Task statement: Word for word, restate the lines from the start of the data below through the line containing "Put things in". Leave out blank lines and number the others, starting at 1.

Available data:
+ + + + +

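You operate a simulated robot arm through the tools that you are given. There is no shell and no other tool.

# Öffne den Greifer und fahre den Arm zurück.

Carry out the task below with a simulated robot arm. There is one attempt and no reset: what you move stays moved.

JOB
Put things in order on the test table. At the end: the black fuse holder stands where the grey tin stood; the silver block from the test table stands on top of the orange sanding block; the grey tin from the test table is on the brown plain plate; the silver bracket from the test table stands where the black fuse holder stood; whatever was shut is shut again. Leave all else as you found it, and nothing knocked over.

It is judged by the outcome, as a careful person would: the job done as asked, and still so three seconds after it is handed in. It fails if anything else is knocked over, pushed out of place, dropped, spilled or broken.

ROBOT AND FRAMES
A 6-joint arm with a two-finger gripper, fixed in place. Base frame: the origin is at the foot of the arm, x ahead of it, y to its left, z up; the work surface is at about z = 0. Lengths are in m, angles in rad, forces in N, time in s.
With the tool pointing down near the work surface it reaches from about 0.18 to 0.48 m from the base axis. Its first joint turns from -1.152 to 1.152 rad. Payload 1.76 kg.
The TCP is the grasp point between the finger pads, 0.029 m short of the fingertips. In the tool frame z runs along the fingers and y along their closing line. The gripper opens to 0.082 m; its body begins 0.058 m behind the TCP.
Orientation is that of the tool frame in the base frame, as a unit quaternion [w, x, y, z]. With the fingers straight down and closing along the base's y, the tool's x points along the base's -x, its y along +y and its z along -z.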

+ + + + +

Final result:
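1. You operate a simulated robot arm through the tools that you are given. There is no shell and no other tool.
2. # Öffne den Greifer und fahre den Arm zurück.
3. Carry out the task below with a simulated robot arm. There is one attempt and no reset: what you move stays moved.
4. JOB
5. Put things in order on the test table. At the end: the black fuse holder stands where the grey tin stood; the silver block from the test table stands on top of the orange sanding block; the grey tin from the test table is on the brown plain plate; the silver bracket from the test table stands where the black fuse holder stood; whatever was shut is shut again. Leave all else as you found it, and nothing knocked over.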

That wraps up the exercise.